The "it's not possible" statement in math and the Axiom of Choice

Let me answer in three parts.

  1. We when we say that we need to use the axiom is not because for some numbers do know and for some with don't know what is their equivalence class. There are models where the axiom of choice fails and it is impossible to choose representatives from $\Bbb{R/Q}$.

    This is why we need the axiom of choice, and will always need it, in order to construct a non-measurable set such as a Vitali set. It is not about our lack of knowledge about the explicit real numbers and so on, it is simply because we know that it is consistent that it is impossible to do if the axiom of choice fails.

  2. Yes. We can prove that in some models it is impossible to make this choice, for example there are models where all the sets are in fact Lebesgue measurable, and there are others where all the sets are Borel. In both these models we have that (1) the axiom of choice fails, and (2) there is no choice function from $\Bbb{R/Q}$.

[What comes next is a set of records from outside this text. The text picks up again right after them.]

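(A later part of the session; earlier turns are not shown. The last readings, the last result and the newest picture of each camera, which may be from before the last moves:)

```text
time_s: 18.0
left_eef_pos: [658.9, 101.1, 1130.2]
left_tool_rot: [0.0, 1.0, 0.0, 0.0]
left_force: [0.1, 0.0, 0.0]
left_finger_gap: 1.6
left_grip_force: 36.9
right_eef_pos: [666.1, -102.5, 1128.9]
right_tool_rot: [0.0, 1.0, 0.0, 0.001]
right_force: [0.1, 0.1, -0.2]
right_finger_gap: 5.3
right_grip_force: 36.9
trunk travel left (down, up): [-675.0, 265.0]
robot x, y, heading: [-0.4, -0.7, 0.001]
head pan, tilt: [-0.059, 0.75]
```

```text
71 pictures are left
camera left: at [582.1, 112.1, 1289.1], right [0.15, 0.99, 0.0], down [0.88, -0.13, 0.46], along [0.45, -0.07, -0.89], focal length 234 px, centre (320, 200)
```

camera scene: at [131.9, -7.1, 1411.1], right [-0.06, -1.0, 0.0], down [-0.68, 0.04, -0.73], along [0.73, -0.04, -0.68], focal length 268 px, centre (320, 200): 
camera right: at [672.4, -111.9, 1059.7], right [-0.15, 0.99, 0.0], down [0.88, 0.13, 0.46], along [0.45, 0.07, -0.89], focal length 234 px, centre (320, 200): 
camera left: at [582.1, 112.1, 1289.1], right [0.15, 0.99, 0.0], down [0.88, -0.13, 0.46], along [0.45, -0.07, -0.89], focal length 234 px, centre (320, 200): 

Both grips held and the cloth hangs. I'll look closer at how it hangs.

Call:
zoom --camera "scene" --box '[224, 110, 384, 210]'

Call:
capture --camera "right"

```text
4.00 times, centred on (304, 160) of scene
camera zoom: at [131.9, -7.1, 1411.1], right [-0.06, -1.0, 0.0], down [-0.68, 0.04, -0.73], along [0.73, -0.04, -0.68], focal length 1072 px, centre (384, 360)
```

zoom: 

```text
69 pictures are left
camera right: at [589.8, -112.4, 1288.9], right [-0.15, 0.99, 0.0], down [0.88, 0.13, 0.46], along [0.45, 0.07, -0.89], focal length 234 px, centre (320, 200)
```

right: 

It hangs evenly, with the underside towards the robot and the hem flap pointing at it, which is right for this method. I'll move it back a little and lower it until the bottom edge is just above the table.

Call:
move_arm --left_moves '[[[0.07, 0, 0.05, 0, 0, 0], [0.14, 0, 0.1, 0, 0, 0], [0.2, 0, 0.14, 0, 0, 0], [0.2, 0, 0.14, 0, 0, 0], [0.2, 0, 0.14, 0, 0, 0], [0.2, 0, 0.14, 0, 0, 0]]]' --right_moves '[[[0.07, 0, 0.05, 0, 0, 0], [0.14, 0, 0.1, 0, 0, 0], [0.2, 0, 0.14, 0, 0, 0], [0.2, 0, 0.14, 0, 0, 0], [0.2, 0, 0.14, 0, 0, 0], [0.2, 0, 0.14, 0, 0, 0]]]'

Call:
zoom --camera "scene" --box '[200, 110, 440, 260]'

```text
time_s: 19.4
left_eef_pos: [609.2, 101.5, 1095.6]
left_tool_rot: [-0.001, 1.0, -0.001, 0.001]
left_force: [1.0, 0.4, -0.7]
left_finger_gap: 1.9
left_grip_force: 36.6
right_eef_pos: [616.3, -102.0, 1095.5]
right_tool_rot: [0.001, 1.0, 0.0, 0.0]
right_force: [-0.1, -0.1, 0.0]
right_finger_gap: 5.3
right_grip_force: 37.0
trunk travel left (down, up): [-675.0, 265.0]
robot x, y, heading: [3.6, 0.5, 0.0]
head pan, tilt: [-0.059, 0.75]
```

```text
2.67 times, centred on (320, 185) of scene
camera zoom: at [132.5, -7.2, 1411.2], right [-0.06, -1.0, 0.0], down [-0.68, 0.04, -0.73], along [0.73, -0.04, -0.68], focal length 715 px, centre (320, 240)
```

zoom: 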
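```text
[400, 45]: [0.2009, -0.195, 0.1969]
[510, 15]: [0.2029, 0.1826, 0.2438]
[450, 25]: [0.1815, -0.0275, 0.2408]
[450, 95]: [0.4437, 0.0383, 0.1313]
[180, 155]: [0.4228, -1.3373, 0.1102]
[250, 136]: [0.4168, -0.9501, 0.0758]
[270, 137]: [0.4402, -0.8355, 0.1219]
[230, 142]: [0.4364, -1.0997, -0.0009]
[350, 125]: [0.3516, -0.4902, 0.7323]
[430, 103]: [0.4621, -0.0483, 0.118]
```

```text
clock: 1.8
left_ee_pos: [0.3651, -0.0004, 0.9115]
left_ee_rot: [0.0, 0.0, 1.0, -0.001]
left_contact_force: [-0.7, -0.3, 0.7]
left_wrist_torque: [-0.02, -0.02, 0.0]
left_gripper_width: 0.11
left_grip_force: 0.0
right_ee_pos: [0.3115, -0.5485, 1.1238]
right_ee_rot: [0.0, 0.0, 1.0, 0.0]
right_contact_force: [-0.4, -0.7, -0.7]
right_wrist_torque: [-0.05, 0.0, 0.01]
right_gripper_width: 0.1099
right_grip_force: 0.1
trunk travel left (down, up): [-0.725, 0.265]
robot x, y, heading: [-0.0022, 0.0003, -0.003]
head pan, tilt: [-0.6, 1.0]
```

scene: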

  3. No. It is not the same thing. To see it more clearly observe that the axiom of choice is much stronger than the axiom of countable choice (choice from countable families of non-empty sets). But it is fine to say that you cannot prove the axiom of countable without some form of the axiom of choice. That is to say, we cannot prove it from the rest of the axioms of ZF. It does not mean that we can prove the axiom of choice if we have the axiom of countable choice at our disposal.

    Similarly the fact that we cannot prove the existence of a non-measurable set, or in particular a Vitali set, without some form of the axiom of choice does not imply that we can prove the axiom of choice from the existence of such set.

    The rule of thumb is that if a statement is talking about a concrete set (in our case, $\Bbb R$, or $\cal P(\Bbb R)$ if you prefer) then it will not imply the axiom of choice. Why? Because we can arrange a model where the axiom of choice holds for sets far larger than this one, and then breaks in the most acute way possible.

You might also be interested in: Axiom of choice, non-measurable sets, countable unions


Asaf's answer is of course correct but I think there may be a misconception by the OP that it does not fully address. Not knowing whether $\pi + \mathbb{Q}$ and $e + \mathbb{Q}$ are the same is not the problem, because we could just split into cases: if they are the same, put $\pi-3$ into $S$ and if they are not the same, put both $\pi-3$ and $e-2$ into $S$. This is an ok thing to do in classical logic, and in either case that "step" of the Vitali set construction succeeds.

There are only finitely many mathematical constants that anyone has ever named, so we could just split into cases for each one as above, but that doesn't get us very far. The problem is that every equivalence class $C$ has the form $r + \mathbb{Q}$ for many different $r$ (infinitely many) and when we choose an element of $C$ we are only given $C$—we are not given the term "$r + \mathbb{Q}$" so we can't just make sure to pick $r$ itself based on the notation. The vast majority of equivalence classes $C$ don't contain any named constants like $e$ or $\pi$. So given a "typical" $C$, we know that it is nonempty by definition but have no rule to pick any element at all (which is the situation that the Axiom of Choice is designed to address.)